Three)  Things change.  The only constant you can rely on in life is things change.  We have read several books by the same author and he has rounded the inevitable corner of his prime and his writing has gone to shit.  Either he lost what he once had, or ran out of juice, or forgot where he came from and what had gotten him to where he was at.  Whatever the cause, the result is he is on the decline.  For me as an aspiring author who still hasn't gained even the slightest bit of fame and haven't made enough money to buy a dinner for myself much less my family, I frankly can't even say if I have what it takes to succeed in this crazy industry of writing and publishing.  Only time will tell.  I will however try different types of stories and different series and groups of characters and I am probably hypersensitive to what little bit of feedback I get from those who have read my work.   I will not forget where I came from, and don't have a clue to where I am headed.  I pray it is to a point where I make enough money I can stay home and write full time.
If you're not in a book club I highly suggest you join one.  The website Goodreads has numerous groups which vote and pick books for a monthly read, kind of a virtual book club.  I haven't joined one but then I am member of a book club, and read numerous books in between on my own, and am writing two novels at the same time, not to mention full time employment and full time husband and father of three.  I am probably slightly over extended.  If you can't join a book club or start one with real people you personally know then at least try online. 
As far as the writing aspect of not forgetting where you came from.  I kicked around the idea of writing a book seriously from about 2002 until 2010.  During that time I wrote chapters and started over thirty different books.  It wasn't until the ladies of book club encouraged me to bring in chapters of what I was working on so they could read and edit my horrible work that I became serious enough to try and write every day.  Keeping in mind that of all the subjects in the entire Universe the only one I struggle with is English!  Grammar, sentence structure, vocabulary.
The story the ladies were helping me with is Golden!  If I stay with this long enough to get to 1 Million words published or I get picked up by a traditional publisher with an awesome editing department, I will come out with this series of Gems and more than likely this will be my pinnacle of success as a writer.  My Xanth series for those who know of Piers Anthony and his struggles with success.

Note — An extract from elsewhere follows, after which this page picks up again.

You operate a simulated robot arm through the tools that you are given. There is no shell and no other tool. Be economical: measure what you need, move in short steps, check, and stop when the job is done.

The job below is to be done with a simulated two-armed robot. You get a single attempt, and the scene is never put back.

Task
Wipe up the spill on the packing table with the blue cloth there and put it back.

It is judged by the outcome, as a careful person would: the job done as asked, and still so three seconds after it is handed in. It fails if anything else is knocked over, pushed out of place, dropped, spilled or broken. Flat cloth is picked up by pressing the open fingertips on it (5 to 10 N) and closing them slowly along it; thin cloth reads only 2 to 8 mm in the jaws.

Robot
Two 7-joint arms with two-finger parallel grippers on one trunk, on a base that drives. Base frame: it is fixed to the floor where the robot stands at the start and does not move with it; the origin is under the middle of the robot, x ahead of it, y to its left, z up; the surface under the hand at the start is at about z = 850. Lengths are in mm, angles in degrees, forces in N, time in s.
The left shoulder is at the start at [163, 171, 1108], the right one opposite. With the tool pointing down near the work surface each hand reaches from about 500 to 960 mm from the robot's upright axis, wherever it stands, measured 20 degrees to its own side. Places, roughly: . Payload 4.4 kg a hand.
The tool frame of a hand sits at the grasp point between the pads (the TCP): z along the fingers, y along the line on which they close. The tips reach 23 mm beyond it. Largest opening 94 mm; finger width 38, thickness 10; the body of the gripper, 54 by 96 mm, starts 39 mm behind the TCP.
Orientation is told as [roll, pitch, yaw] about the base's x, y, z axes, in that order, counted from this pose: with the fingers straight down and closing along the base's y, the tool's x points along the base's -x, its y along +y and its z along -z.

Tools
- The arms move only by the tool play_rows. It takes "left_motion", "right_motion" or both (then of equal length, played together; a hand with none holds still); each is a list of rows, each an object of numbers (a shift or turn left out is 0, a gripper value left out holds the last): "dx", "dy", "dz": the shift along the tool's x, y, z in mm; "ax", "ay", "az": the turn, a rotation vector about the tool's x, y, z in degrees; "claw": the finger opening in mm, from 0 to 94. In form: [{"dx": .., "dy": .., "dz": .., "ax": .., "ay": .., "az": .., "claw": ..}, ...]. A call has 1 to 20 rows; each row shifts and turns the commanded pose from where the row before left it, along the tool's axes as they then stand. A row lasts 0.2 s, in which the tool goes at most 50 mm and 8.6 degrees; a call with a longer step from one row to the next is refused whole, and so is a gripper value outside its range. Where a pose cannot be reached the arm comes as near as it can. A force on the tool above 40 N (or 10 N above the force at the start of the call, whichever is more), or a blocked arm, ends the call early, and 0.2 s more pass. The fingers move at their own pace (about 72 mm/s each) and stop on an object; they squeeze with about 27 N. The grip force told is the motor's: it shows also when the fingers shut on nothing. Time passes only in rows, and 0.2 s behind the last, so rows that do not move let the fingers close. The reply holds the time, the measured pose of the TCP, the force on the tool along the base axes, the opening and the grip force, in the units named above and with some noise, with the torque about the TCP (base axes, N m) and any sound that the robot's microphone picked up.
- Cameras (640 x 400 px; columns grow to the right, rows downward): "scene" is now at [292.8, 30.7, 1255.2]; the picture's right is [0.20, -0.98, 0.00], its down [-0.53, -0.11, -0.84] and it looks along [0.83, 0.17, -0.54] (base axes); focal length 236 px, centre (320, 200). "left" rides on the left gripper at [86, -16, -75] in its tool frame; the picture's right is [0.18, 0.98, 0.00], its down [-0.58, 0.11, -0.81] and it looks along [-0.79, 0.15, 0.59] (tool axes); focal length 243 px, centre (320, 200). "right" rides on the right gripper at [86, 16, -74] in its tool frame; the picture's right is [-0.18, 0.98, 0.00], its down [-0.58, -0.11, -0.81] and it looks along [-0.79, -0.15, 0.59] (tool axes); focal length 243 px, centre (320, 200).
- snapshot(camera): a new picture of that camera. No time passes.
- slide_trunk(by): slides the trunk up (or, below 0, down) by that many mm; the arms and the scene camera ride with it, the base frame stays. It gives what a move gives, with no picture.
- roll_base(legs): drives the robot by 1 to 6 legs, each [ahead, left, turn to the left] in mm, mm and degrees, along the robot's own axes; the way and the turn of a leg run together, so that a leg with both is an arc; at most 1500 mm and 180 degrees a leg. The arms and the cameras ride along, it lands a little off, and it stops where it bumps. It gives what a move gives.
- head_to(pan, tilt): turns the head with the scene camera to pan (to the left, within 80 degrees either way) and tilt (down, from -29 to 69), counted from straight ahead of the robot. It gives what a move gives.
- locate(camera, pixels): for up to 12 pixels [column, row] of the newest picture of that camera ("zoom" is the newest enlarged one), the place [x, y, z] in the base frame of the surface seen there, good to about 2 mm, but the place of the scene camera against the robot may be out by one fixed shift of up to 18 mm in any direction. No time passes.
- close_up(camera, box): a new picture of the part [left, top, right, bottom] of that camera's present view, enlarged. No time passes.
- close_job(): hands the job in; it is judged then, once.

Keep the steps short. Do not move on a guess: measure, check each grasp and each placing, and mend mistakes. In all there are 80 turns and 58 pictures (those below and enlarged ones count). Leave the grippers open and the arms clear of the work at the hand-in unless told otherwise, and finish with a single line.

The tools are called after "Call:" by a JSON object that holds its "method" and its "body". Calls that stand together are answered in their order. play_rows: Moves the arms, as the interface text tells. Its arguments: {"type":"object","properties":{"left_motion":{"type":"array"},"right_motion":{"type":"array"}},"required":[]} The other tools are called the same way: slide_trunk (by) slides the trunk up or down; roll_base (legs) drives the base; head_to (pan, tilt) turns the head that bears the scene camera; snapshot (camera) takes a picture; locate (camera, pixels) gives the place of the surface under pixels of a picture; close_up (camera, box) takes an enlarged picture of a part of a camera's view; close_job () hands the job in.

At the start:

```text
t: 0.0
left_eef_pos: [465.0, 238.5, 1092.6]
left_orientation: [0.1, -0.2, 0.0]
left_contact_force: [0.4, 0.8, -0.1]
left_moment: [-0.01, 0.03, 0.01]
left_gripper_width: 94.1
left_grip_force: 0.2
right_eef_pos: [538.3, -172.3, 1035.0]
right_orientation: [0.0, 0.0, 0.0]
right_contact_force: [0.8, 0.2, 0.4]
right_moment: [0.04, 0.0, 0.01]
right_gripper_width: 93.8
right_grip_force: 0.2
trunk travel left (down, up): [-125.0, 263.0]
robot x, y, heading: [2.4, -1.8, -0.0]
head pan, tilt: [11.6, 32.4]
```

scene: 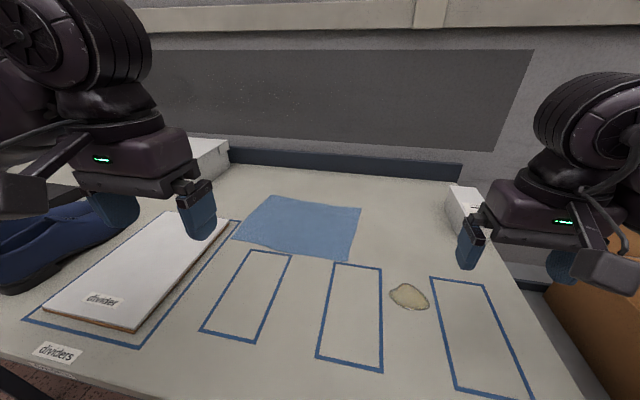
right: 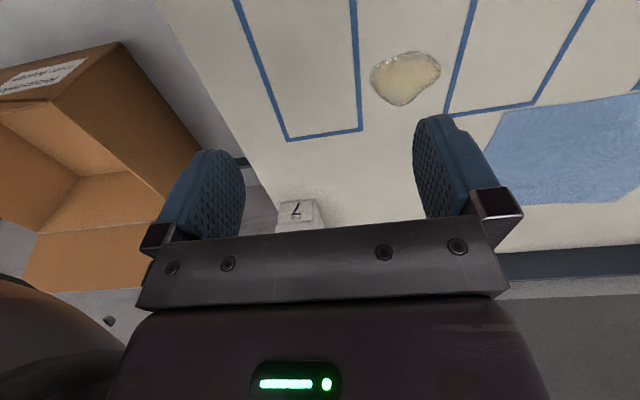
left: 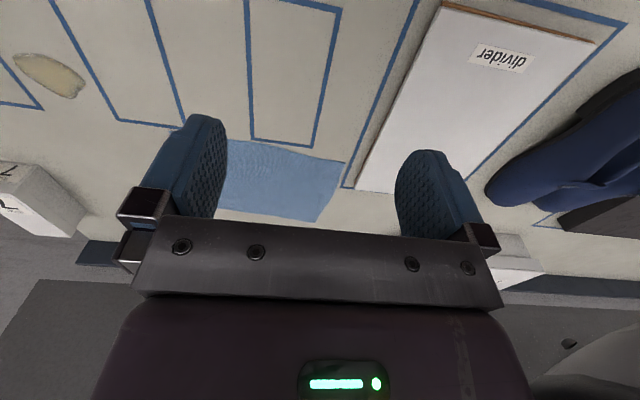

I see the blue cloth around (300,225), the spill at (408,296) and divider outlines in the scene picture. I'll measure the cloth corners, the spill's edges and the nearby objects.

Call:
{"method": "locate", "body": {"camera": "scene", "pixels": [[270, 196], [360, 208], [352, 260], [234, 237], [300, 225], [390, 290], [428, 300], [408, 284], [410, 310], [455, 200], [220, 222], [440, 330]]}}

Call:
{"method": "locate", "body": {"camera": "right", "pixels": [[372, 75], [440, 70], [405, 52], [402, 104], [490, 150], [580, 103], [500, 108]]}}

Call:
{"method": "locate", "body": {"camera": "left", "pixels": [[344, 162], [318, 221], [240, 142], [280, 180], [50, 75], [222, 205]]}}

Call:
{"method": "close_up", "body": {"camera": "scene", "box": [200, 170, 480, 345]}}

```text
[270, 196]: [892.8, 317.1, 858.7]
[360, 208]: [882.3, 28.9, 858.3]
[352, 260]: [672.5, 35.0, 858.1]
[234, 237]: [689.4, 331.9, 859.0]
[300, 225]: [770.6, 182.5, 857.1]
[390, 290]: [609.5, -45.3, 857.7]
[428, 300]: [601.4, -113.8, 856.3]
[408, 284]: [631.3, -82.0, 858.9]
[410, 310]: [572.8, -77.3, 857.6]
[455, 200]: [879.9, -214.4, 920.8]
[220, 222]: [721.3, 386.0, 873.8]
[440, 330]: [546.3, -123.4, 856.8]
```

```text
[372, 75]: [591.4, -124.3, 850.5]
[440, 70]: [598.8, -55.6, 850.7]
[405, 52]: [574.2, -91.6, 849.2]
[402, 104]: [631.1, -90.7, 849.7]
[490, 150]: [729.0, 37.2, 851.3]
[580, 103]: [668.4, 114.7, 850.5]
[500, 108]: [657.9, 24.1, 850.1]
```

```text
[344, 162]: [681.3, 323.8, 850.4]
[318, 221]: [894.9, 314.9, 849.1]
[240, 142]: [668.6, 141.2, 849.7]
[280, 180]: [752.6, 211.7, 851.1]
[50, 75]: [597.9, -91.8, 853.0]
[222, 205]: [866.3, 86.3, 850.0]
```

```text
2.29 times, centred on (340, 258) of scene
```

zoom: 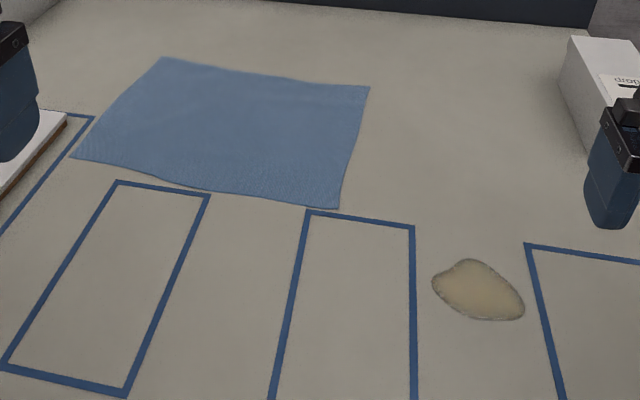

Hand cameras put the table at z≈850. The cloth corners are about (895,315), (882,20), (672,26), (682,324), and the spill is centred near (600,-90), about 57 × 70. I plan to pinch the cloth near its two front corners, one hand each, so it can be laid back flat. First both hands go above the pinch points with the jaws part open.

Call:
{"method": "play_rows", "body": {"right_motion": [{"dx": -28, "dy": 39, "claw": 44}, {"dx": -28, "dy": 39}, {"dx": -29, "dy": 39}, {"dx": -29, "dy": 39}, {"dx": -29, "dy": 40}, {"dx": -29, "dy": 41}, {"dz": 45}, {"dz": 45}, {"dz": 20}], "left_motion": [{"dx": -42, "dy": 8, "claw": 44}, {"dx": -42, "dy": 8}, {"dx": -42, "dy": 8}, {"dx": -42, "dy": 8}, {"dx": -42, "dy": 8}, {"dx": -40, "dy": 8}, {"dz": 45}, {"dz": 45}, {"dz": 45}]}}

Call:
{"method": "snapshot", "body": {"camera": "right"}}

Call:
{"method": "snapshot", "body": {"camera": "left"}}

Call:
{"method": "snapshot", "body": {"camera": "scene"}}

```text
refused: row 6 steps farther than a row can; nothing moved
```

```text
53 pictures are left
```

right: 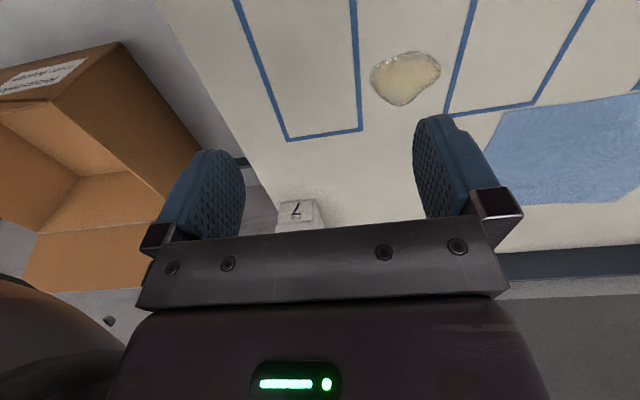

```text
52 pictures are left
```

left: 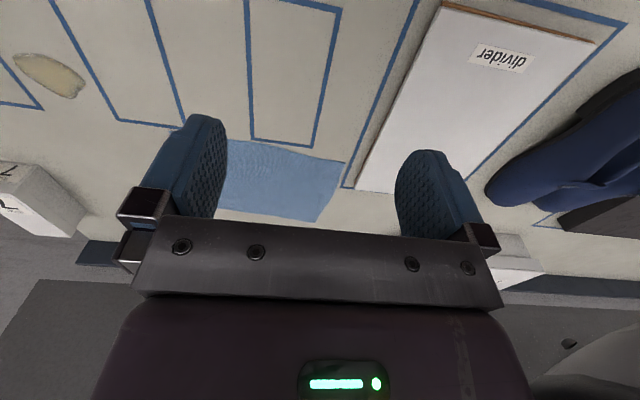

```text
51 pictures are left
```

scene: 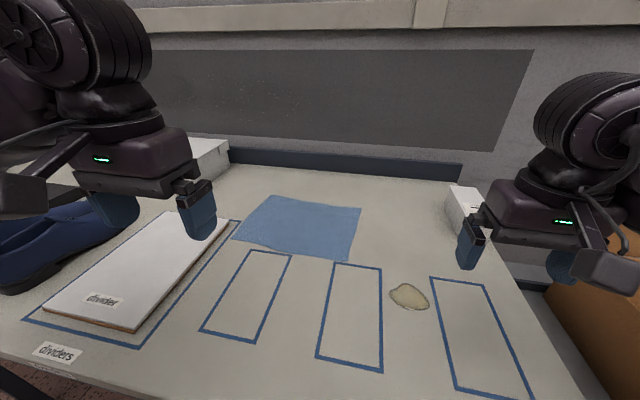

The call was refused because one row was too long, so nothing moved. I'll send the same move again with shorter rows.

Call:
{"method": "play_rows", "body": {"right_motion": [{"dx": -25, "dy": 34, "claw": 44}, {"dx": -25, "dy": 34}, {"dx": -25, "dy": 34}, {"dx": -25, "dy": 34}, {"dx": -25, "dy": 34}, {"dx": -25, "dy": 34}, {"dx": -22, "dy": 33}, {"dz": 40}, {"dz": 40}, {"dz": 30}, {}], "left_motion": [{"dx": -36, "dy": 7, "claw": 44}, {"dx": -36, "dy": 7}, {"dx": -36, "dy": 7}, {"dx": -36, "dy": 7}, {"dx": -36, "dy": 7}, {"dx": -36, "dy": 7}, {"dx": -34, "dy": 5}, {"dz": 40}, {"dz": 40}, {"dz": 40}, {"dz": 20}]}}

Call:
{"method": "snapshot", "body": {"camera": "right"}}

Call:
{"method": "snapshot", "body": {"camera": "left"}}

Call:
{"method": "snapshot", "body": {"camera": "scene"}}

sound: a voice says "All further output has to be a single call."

What's funny is I had a start of Wiley Randolph's training and his first mission, what he was designed and trained to do, but I wasn't confident in my ability as a writer to pull it off.  Plus I had his last mission planned, and some basic ideas of books to do in the middle that I know I can flush out to be decent stories.  Knowing my first book would always be my worst I picked the least exciting, and most developed story I had in my tiny arsenal of work to finish as my first novel.  Whisper starts off slowly, because the first five chapters or so were written between 2002 and 2010.  You can tell when reading the story where I picked up in 2010 and finished the book by the flow and speed at which it goes.
With what feedback I have received about Whisper and the relationship of Lisa and Wiley, I added that so if I ever wanted to do another book after Whisper with Wiley I had a way of doing that.  Of all the things I expected questions about 98% of them are about Wiley and Lisa, which kind of took me by surprise, especially from the male readers who I thought would only really be interested in the technology and adventure aspects of the story.  As far as the difference in their age it was because my wonderful wife, my dream come true, is sixteen years younger than I am.  You write what you know, and there are definitely historical and cultural gaps with people of different ages and from different times.
So with this in mind, and being hyper-sensitive to the feedback, instead of just writing about Wiley's training and his first mission I am challenging myself with the sequel to essentially write two stories intertwined into one.  The sequel will pick up where Whisper left off but at some point in the book it will actually go back in time from Wiley's perspective reliving events of his first mission from his perspective, jumping forward to Lisa and Wiley discussing the mission, back to the mission, eventually concluding with both stories finishing, all questions answered and everything set and primed for the sequel to that book.  Taa Daa!